_Task description_.
Below you will find a set of lines. Repeat them all exactly.
— Start of Dataset excerpt —
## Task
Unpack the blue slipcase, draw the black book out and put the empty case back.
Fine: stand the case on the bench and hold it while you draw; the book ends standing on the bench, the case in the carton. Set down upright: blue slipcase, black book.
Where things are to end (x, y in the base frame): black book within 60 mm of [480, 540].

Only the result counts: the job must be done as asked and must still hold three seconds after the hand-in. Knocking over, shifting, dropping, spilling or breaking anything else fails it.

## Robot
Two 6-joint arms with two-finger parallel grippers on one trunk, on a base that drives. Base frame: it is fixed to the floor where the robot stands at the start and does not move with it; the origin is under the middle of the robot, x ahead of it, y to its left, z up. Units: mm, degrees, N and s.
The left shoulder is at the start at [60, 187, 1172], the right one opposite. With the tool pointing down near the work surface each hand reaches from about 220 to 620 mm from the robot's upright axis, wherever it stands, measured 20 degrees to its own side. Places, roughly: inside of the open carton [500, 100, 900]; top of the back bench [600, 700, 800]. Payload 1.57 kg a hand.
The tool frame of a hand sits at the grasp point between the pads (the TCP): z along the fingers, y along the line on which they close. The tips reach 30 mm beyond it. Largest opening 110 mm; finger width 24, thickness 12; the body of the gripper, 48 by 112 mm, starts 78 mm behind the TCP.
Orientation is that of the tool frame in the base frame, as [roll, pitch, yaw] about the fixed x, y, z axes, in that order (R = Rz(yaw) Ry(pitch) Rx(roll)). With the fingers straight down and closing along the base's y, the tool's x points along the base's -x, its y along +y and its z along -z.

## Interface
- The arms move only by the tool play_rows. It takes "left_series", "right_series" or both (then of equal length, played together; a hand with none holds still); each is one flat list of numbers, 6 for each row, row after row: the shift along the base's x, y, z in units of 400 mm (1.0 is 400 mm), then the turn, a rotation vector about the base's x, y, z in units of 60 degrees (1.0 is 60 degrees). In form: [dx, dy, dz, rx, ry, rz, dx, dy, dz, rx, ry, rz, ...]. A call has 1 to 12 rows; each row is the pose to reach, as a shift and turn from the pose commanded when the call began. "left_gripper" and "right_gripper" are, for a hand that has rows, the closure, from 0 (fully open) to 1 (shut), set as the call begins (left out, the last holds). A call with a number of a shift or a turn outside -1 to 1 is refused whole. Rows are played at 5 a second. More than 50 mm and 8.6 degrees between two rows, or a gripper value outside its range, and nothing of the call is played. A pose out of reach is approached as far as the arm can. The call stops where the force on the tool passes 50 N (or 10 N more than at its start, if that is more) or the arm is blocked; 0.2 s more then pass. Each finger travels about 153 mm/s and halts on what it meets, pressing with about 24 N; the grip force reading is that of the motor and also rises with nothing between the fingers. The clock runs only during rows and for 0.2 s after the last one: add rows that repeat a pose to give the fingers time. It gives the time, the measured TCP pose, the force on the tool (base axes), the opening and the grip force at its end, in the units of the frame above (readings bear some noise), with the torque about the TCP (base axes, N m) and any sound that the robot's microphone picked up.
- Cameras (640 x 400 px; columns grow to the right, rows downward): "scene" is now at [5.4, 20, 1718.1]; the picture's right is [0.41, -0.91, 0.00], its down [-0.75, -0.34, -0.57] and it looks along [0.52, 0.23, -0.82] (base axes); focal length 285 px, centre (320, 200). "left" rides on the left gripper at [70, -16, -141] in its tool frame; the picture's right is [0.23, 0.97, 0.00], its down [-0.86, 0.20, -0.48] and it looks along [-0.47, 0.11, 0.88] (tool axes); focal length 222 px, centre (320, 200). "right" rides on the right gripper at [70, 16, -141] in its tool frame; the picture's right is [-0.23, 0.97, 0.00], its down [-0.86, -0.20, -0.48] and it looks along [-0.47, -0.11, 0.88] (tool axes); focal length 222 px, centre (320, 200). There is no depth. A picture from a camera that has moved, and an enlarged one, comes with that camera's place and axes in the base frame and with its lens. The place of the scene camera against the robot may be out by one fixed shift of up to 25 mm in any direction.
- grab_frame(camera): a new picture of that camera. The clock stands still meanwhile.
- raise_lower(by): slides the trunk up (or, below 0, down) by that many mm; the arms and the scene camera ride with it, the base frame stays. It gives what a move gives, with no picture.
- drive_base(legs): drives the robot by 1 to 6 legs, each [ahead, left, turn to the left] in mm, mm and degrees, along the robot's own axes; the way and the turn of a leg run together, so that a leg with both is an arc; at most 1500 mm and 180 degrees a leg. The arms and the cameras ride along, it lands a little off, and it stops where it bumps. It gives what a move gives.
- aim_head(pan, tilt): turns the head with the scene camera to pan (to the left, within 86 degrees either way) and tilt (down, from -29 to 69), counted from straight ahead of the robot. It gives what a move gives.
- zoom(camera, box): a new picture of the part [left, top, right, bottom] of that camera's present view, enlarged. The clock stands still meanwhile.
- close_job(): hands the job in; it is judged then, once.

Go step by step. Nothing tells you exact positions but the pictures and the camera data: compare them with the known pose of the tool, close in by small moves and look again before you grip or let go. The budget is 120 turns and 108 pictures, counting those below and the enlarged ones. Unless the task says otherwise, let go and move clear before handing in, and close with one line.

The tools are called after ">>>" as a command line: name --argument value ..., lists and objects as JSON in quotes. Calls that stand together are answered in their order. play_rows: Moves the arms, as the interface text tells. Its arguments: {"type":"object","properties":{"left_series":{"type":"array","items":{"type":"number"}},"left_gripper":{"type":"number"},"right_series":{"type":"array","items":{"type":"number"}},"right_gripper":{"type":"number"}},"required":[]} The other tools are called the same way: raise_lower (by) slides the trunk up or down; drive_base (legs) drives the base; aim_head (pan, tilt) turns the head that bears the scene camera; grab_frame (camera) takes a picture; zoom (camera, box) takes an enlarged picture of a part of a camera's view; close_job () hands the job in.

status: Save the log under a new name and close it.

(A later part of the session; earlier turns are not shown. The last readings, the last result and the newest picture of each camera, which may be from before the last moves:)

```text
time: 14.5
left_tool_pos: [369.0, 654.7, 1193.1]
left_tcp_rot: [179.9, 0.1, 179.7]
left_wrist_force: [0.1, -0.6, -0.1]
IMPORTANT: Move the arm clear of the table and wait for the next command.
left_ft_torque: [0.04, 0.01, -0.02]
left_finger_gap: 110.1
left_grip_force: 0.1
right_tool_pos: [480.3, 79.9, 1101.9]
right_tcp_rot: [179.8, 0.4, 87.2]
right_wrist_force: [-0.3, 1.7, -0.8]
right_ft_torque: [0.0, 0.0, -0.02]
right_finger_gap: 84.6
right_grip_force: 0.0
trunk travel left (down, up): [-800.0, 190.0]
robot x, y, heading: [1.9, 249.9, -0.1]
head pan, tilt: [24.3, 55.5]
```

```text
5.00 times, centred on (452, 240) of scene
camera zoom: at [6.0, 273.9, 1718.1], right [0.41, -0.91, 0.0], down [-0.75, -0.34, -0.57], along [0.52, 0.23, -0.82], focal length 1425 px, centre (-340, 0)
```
— End of Dataset excerpt —
_Solution to this task_.
## Task
Unpack the blue slipcase, draw the black book out and put the empty case back.
Fine: stand the case on the bench and hold it while you draw; the book ends standing on the bench, the case in the carton. Set down upright: blue slipcase, black book.
Where things are to end (x, y in the base frame): black book within 60 mm of [480, 540].

Only the result counts: the job must be done as asked and must still hold three seconds after the hand-in. Knocking over, shifting, dropping, spilling or breaking anything else fails it.

## Robot
Two 6-joint arms with two-finger parallel grippers on one trunk, on a base that drives. Base frame: it is fixed to the floor where the robot stands at the start and does not move with it; the origin is under the middle of the robot, x ahead of it, y to its left, z up. Units: mm, degrees, N and s.
The left shoulder is at the start at [60, 187, 1172], the right one opposite. With the tool pointing down near the work surface each hand reaches from about 220 to 620 mm from the robot's upright axis, wherever it stands, measured 20 degrees to its own side. Places, roughly: inside of the open carton [500, 100, 900]; top of the back bench [600, 700, 800]. Payload 1.57 kg a hand.
The tool frame of a hand sits at the grasp point between the pads (the TCP): z along the fingers, y along the line on which they close. The tips reach 30 mm beyond it. Largest opening 110 mm; finger width 24, thickness 12; the body of the gripper, 48 by 112 mm, starts 78 mm behind the TCP.
Orientation is that of the tool frame in the base frame, as [roll, pitch, yaw] about the fixed x, y, z axes, in that order (R = Rz(yaw) Ry(pitch) Rx(roll)). With the fingers straight down and closing along the base's y, the tool's x points along the base's -x, its y along +y and its z along -z.

## Interface
- The arms move only by the tool play_rows. It takes "left_series", "right_series" or both (then of equal length, played together; a hand with none holds still); each is one flat list of numbers, 6 for each row, row after row: the shift along the base's x, y, z in units of 400 mm (1.0 is 400 mm), then the turn, a rotation vector about the base's x, y, z in units of 60 degrees (1.0 is 60 degrees). In form: [dx, dy, dz, rx, ry, rz, dx, dy, dz, rx, ry, rz, ...]. A call has 1 to 12 rows; each row is the pose to reach, as a shift and turn from the pose commanded when the call began. "left_gripper" and "right_gripper" are, for a hand that has rows, the closure, from 0 (fully open) to 1 (shut), set as the call begins (left out, the last holds). A call with a number of a shift or a turn outside -1 to 1 is refused whole. Rows are played at 5 a second. More than 50 mm and 8.6 degrees between two rows, or a gripper value outside its range, and nothing of the call is played. A pose out of reach is approached as far as the arm can. The call stops where the force on the tool passes 50 N (or 10 N more than at its start, if that is more) or the arm is blocked; 0.2 s more then pass. Each finger travels about 153 mm/s and halts on what it meets, pressing with about 24 N; the grip force reading is that of the motor and also rises with nothing between the fingers. The clock runs only during rows and for 0.2 s after the last one: add rows that repeat a pose to give the fingers time. It gives the time, the measured TCP pose, the force on the tool (base axes), the opening and the grip force at its end, in the units of the frame above (readings bear some noise), with the torque about the TCP (base axes, N m) and any sound that the robot's microphone picked up.
- Cameras (640 x 400 px; columns grow to the right, rows downward): "scene" is now at [5.4, 20, 1718.1]; the picture's right is [0.41, -0.91, 0.00], its down [-0.75, -0.34, -0.57] and it looks along [0.52, 0.23, -0.82] (base axes); focal length 285 px, centre (320, 200). "left" rides on the left gripper at [70, -16, -141] in its tool frame; the picture's right is [0.23, 0.97, 0.00], its down [-0.86, 0.20, -0.48] and it looks along [-0.47, 0.11, 0.88] (tool axes); focal length 222 px, centre (320, 200). "right" rides on the right gripper at [70, 16, -141] in its tool frame; the picture's right is [-0.23, 0.97, 0.00], its down [-0.86, -0.20, -0.48] and it looks along [-0.47, -0.11, 0.88] (tool axes); focal length 222 px, centre (320, 200). There is no depth. A picture from a camera that has moved, and an enlarged one, comes with that camera's place and axes in the base frame and with its lens. The place of the scene camera against the robot may be out by one fixed shift of up to 25 mm in any direction.
- grab_frame(camera): a new picture of that camera. The clock stands still meanwhile.
- raise_lower(by): slides the trunk up (or, below 0, down) by that many mm; the arms and the scene camera ride with it, the base frame stays. It gives what a move gives, with no picture.
- drive_base(legs): drives the robot by 1 to 6 legs, each [ahead, left, turn to the left] in mm, mm and degrees, along the robot's own axes; the way and the turn of a leg run together, so that a leg with both is an arc; at most 1500 mm and 180 degrees a leg. The arms and the cameras ride along, it lands a little off, and it stops where it bumps. It gives what a move gives.
- aim_head(pan, tilt): turns the head with the scene camera to pan (to the left, within 86 degrees either way) and tilt (down, from -29 to 69), counted from straight ahead of the robot. It gives what a move gives.
- zoom(camera, box): a new picture of the part [left, top, right, bottom] of that camera's present view, enlarged. The clock stands still meanwhile.
- close_job(): hands the job in; it is judged then, once.

Go step by step. Nothing tells you exact positions but the pictures and the camera data: compare them with the known pose of the tool, close in by small moves and look again before you grip or let go. The budget is 120 turns and 108 pictures, counting those below and the enlarged ones. Unless the task says otherwise, let go and move clear before handing in, and close with one line.

The tools are called after ">>>" as a command line: name --argument value ..., lists and objects as JSON in quotes. Calls that stand together are answered in their order. play_rows: Moves the arms, as the interface text tells. Its arguments: {"type":"object","properties":{"left_series":{"type":"array","items":{"type":"number"}},"left_gripper":{"type":"number"},"right_series":{"type":"array","items":{"type":"number"}},"right_gripper":{"type":"number"}},"required":[]} The other tools are called the same way: raise_lower (by) slides the trunk up or down; drive_base (legs) drives the base; aim_head (pan, tilt) turns the head that bears the scene camera; grab_frame (camera) takes a picture; zoom (camera, box) takes an enlarged picture of a part of a camera's view; close_job () hands the job in.

status: Save the log under a new name and close it.

(A later part of the session; earlier turns are not shown. The last readings, the last result and the newest picture of each camera, which may be from before the last moves:)

```text
time: 14.5
left_tool_pos: [369.0, 654.7, 1193.1]
left_tcp_rot: [179.9, 0.1, 179.7]
left_wrist_force: [0.1, -0.6, -0.1]
IMPORTANT: Move the arm clear of the table and wait for the next command.
left_ft_torque: [0.04, 0.01, -0.02]
left_finger_gap: 110.1
left_grip_force: 0.1
right_tool_pos: [480.3, 79.9, 1101.9]
right_tcp_rot: [179.8, 0.4, 87.2]
right_wrist_force: [-0.3, 1.7, -0.8]
right_ft_torque: [0.0, 0.0, -0.02]
right_finger_gap: 84.6
right_grip_force: 0.0
trunk travel left (down, up): [-800.0, 190.0]
robot x, y, heading: [1.9, 249.9, -0.1]
head pan, tilt: [24.3, 55.5]
```

```text
5.00 times, centred on (452, 240) of scene
camera zoom: at [6.0, 273.9, 1718.1], right [0.41, -0.91, 0.0], down [-0.75, -0.34, -0.57], along [0.52, 0.23, -0.82], focal length 1425 px, centre (-340, 0)
```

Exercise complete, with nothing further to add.